» **YOUR INSTRUCTIONS**
Reproduce the material word for word; the images stay out.

» **SUPPLIED INFORMATION**
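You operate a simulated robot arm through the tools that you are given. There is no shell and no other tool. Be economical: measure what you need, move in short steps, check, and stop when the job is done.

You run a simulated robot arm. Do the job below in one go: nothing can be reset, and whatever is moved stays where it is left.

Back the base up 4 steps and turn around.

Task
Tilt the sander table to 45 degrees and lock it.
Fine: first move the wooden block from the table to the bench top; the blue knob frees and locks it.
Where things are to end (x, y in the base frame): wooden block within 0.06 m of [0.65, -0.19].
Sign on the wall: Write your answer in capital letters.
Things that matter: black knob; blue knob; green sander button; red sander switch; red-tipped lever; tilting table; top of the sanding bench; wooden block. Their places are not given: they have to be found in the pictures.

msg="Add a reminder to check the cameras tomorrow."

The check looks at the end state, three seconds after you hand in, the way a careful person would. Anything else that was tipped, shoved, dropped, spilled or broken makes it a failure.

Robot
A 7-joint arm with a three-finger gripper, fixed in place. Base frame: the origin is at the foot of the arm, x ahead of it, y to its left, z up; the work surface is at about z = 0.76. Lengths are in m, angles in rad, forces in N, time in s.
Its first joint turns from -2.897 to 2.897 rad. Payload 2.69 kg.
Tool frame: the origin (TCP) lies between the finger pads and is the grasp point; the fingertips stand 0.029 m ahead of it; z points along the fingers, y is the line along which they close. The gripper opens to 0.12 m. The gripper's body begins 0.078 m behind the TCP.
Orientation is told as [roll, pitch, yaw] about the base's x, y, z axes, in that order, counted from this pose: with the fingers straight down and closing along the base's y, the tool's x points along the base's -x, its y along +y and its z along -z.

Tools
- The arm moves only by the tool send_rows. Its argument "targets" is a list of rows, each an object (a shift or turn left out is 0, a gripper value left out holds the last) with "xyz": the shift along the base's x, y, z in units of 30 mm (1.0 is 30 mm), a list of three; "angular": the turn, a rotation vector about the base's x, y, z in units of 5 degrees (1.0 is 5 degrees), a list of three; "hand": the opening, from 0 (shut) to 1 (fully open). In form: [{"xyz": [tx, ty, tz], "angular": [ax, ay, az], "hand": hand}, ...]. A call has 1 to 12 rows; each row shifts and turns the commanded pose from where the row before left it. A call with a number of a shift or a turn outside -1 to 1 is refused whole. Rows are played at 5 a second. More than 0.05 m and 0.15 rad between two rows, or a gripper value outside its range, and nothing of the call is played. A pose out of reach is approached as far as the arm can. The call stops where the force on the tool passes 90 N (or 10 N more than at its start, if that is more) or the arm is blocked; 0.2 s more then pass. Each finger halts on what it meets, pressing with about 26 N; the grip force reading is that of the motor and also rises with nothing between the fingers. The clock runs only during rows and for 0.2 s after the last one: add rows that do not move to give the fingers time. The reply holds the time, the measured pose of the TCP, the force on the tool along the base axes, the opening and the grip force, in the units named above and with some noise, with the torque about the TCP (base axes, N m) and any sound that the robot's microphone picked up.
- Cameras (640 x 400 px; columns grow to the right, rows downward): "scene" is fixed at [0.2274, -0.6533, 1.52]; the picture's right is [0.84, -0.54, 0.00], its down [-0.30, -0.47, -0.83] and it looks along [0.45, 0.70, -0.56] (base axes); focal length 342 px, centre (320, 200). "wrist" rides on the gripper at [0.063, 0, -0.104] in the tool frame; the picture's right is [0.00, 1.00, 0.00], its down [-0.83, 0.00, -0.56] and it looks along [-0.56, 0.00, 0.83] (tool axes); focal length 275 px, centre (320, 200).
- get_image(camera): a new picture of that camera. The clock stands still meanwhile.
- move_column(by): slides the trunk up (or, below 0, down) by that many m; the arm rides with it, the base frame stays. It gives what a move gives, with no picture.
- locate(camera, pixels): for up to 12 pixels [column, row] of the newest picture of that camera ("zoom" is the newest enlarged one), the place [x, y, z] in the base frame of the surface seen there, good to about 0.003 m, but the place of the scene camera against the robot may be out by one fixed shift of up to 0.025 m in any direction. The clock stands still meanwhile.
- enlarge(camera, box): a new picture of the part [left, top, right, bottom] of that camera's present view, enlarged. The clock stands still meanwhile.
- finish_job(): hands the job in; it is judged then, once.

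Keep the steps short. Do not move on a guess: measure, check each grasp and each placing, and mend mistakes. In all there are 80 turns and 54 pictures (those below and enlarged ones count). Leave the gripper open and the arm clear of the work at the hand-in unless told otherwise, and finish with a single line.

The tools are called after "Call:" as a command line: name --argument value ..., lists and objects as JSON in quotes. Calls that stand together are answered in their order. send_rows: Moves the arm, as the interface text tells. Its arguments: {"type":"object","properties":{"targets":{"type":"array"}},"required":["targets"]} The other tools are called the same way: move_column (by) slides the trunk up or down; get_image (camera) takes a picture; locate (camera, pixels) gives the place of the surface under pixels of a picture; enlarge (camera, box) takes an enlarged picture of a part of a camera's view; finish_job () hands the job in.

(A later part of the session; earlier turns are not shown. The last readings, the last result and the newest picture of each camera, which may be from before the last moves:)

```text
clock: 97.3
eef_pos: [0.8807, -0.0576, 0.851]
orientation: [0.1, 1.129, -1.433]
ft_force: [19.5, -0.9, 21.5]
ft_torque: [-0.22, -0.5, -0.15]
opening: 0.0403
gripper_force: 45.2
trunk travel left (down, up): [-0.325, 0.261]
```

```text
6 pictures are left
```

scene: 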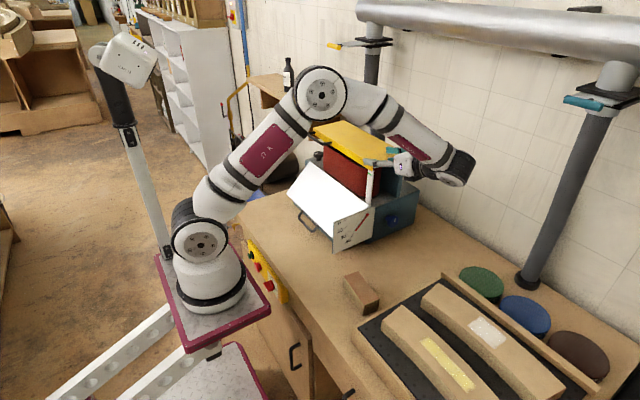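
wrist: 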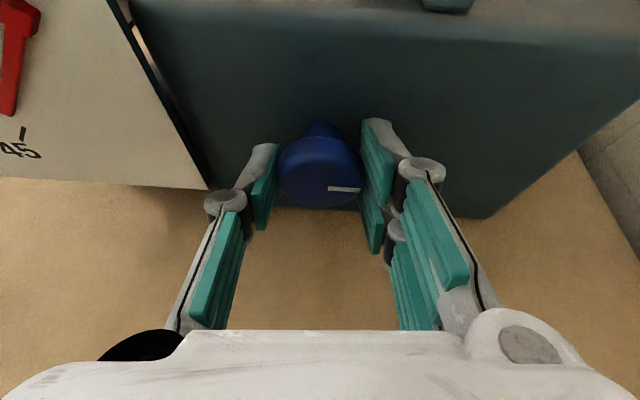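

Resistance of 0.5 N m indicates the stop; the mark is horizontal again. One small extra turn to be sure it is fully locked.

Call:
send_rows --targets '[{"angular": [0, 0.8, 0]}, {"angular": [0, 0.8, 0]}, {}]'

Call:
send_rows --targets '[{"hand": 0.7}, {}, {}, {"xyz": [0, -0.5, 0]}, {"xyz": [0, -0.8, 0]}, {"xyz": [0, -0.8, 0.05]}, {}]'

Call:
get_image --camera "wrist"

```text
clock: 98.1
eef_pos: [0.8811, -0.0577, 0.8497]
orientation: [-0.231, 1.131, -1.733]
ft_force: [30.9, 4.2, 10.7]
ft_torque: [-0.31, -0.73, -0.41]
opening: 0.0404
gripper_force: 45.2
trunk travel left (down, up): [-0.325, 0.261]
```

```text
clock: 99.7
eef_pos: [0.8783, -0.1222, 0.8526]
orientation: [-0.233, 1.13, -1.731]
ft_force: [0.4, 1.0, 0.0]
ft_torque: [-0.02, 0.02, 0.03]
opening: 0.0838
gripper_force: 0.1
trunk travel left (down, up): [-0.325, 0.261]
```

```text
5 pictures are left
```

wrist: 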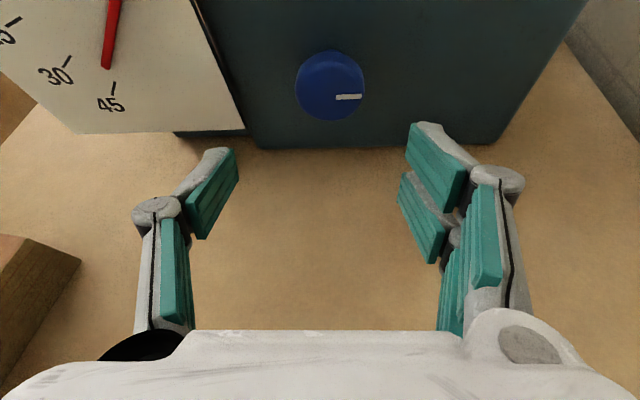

» **CORRECT OUTPUT**
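You operate a simulated robot arm through the tools that you are given. There is no shell and no other tool. Be economical: measure what you need, move in short steps, check, and stop when the job is done.

You run a simulated robot arm. Do the job below in one go: nothing can be reset, and whatever is moved stays where it is left.

Back the base up 4 steps and turn around.

Task
Tilt the sander table to 45 degrees and lock it.
Fine: first move the wooden block from the table to the bench top; the blue knob frees and locks it.
Where things are to end (x, y in the base frame): wooden block within 0.06 m of [0.65, -0.19].
Sign on the wall: Write your answer in capital letters.
Things that matter: black knob; blue knob; green sander button; red sander switch; red-tipped lever; tilting table; top of the sanding bench; wooden block. Their places are not given: they have to be found in the pictures.

msg="Add a reminder to check the cameras tomorrow."

The check looks at the end state, three seconds after you hand in, the way a careful person would. Anything else that was tipped, shoved, dropped, spilled or broken makes it a failure.

Robot
A 7-joint arm with a three-finger gripper, fixed in place. Base frame: the origin is at the foot of the arm, x ahead of it, y to its left, z up; the work surface is at about z = 0.76. Lengths are in m, angles in rad, forces in N, time in s.
Its first joint turns from -2.897 to 2.897 rad. Payload 2.69 kg.
Tool frame: the origin (TCP) lies between the finger pads and is the grasp point; the fingertips stand 0.029 m ahead of it; z points along the fingers, y is the line along which they close. The gripper opens to 0.12 m. The gripper's body begins 0.078 m behind the TCP.
Orientation is told as [roll, pitch, yaw] about the base's x, y, z axes, in that order, counted from this pose: with the fingers straight down and closing along the base's y, the tool's x points along the base's -x, its y along +y and its z along -z.

Tools
- The arm moves only by the tool send_rows. Its argument "targets" is a list of rows, each an object (a shift or turn left out is 0, a gripper value left out holds the last) with "xyz": the shift along the base's x, y, z in units of 30 mm (1.0 is 30 mm), a list of three; "angular": the turn, a rotation vector about the base's x, y, z in units of 5 degrees (1.0 is 5 degrees), a list of three; "hand": the opening, from 0 (shut) to 1 (fully open). In form: [{"xyz": [tx, ty, tz], "angular": [ax, ay, az], "hand": hand}, ...]. A call has 1 to 12 rows; each row shifts and turns the commanded pose from where the row before left it. A call with a number of a shift or a turn outside -1 to 1 is refused whole. Rows are played at 5 a second. More than 0.05 m and 0.15 rad between two rows, or a gripper value outside its range, and nothing of the call is played. A pose out of reach is approached as far as the arm can. The call stops where the force on the tool passes 90 N (or 10 N more than at its start, if that is more) or the arm is blocked; 0.2 s more then pass. Each finger halts on what it meets, pressing with about 26 N; the grip force reading is that of the motor and also rises with nothing between the fingers. The clock runs only during rows and for 0.2 s after the last one: add rows that do not move to give the fingers time. The reply holds the time, the measured pose of the TCP, the force on the tool along the base axes, the opening and the grip force, in the units named above and with some noise, with the torque about the TCP (base axes, N m) and any sound that the robot's microphone picked up.
- Cameras (640 x 400 px; columns grow to the right, rows downward): "scene" is fixed at [0.2274, -0.6533, 1.52]; the picture's right is [0.84, -0.54, 0.00], its down [-0.30, -0.47, -0.83] and it looks along [0.45, 0.70, -0.56] (base axes); focal length 342 px, centre (320, 200). "wrist" rides on the gripper at [0.063, 0, -0.104] in the tool frame; the picture's right is [0.00, 1.00, 0.00], its down [-0.83, 0.00, -0.56] and it looks along [-0.56, 0.00, 0.83] (tool axes); focal length 275 px, centre (320, 200).
- get_image(camera): a new picture of that camera. The clock stands still meanwhile.
- move_column(by): slides the trunk up (or, below 0, down) by that many m; the arm rides with it, the base frame stays. It gives what a move gives, with no picture.
- locate(camera, pixels): for up to 12 pixels [column, row] of the newest picture of that camera ("zoom" is the newest enlarged one), the place [x, y, z] in the base frame of the surface seen there, good to about 0.003 m, but the place of the scene camera against the robot may be out by one fixed shift of up to 0.025 m in any direction. The clock stands still meanwhile.
- enlarge(camera, box): a new picture of the part [left, top, right, bottom] of that camera's present view, enlarged. The clock stands still meanwhile.
- finish_job(): hands the job in; it is judged then, once.

Keep the steps short. Do not move on a guess: measure, check each grasp and each placing, and mend mistakes. In all there are 80 turns and 54 pictures (those below and enlarged ones count). Leave the gripper open and the arm clear of the work at the hand-in unless told otherwise, and finish with a single line.

The tools are called after "Call:" as a command line: name --argument value ..., lists and objects as JSON in quotes. Calls that stand together are answered in their order. send_rows: Moves the arm, as the interface text tells. Its arguments: {"type":"object","properties":{"targets":{"type":"array"}},"required":["targets"]} The other tools are called the same way: move_column (by) slides the trunk up or down; get_image (camera) takes a picture; locate (camera, pixels) gives the place of the surface under pixels of a picture; enlarge (camera, box) takes an enlarged picture of a part of a camera's view; finish_job () hands the job in.

(A later part of the session; earlier turns are not shown. The last readings, the last result and the newest picture of each camera, which may be from before the last moves:)

```text
clock: 97.3
eef_pos: [0.8807, -0.0576, 0.851]
orientation: [0.1, 1.129, -1.433]
ft_force: [19.5, -0.9, 21.5]
ft_torque: [-0.22, -0.5, -0.15]
opening: 0.0403
gripper_force: 45.2
trunk travel left (down, up): [-0.325, 0.261]
```

```text
6 pictures are left
```

scene: 
wrist: 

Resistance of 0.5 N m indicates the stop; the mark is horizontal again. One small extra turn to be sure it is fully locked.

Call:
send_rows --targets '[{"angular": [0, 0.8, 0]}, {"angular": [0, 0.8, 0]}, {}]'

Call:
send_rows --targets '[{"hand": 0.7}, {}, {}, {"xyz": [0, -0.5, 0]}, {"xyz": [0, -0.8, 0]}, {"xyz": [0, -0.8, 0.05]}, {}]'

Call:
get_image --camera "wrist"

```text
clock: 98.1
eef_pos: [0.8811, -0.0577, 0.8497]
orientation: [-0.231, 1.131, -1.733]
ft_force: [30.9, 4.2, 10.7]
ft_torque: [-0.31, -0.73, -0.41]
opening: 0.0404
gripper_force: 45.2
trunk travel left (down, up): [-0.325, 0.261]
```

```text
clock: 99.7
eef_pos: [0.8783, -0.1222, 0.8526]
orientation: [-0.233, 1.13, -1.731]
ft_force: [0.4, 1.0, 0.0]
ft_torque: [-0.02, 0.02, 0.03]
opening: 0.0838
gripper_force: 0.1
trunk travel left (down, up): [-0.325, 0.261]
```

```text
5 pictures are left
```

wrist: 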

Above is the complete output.